While I’m happy to offer my own insights and story of how yoga helped me, as a survivor, reclaim an embodied presence in my life, (reduce numbing, disassociation, find more joy, etc.) I’m also mindful that these practices are not “mine” to offer. They belong to an ancient lineage of humanity with ancestral roots in the Global South. The wisdom traditions of the East, where ancient scholars of life developed the first Yogic teachings and traditions, must be acknowledged with gratitude, for the invaluable oral traditions, instructive writings, and generations of spiritual instructions, teachings and disciples who’ve inspired countless students (yogis) over centuries of time.
For me, one of the most humbling teachings is not simply the asanas (postures) that bring us greater awareness of our whole selves in this present moment- helping us to be grounded and aligned in our Highest Self. Equally instructive is the study and attention to the Four Immeasurables or Divine Virtues and the intentions of each. This practice “off the mat” teaches me as much about “being present” and whole as asana practice helps my body to be strong and flexible. Each of these “immeasurables”: Maitri (Loving kindness), Karuna (Compassion) Mudita (Joy in another’s success) Upeksha (Equanimity) offer an invitational meditation of their own.
Asana practice is a preparation for meditation.
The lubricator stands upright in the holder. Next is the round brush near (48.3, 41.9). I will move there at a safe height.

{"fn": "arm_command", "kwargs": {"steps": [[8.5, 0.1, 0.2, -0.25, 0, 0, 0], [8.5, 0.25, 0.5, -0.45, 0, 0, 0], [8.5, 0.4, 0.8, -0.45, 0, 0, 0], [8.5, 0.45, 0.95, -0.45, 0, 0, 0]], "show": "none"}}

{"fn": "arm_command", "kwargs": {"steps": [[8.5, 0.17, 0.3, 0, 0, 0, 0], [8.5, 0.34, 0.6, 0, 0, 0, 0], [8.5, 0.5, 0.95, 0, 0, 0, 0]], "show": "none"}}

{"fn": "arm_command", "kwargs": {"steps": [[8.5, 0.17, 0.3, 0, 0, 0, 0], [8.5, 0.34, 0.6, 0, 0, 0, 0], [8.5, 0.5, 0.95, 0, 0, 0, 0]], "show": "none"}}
As such these postures call us to connect to our breath and our presence of Being. The power of breath and of meditation allows us to more deeply know ourselves as human beings, instead of human doings (always striving to achieve, excel, produce, or consume). How often do we catch ourselves holding our breath as we strive to make it through a stressful activity? Attending to this pattern of holding back our breath, becoming aware and allowing ourselves to experience a deep breath at that moment, might be just the thing to bring us greater ease in coping with any experience that disrupts our breathing flow.
Much has been written about survivor testimonials and clinical studies demonstrating how effects of trauma can be mitigated through yoga asana practice. (see links below)
The physical postures and focus on mindful breathing helps us to relax, re-center ourselves, and thereby, cope better with stress and anxiety. What the teachings beyond the poses can illuminate further is that we are not alone with these struggles for balance and alignment and each of us can continue to learn from these ancient teachings. They shine a light on what it means to be fragile beings in an ever-changing, unpredictable world. And what better time than now to practice these teachings, both on and off the mat!
Yoga means to unite, to join, to balance from the Sanskrit root, yuj. What more critical time to come to balance and to unite as humans than now, during the concurrent pandemics of corona virus and white supremacy backlash towards a global cry for respect and honor of Black lives? Our need for solidarity as humans together, joined to repair and renew our relationship with Earth and each other, and to balance our individual and collective needs as sensitive beings on a diverse living planet filled with myriad lifeforms, has never been greater. Perhaps ancient indigenous teachings such as those whose resilience has endured colonialism, genocide and terrorism are key to not only our survival, but a multidimensional roadmap to finding inner peace, and sacred right to bodily integrity and our fullest Highest Selves.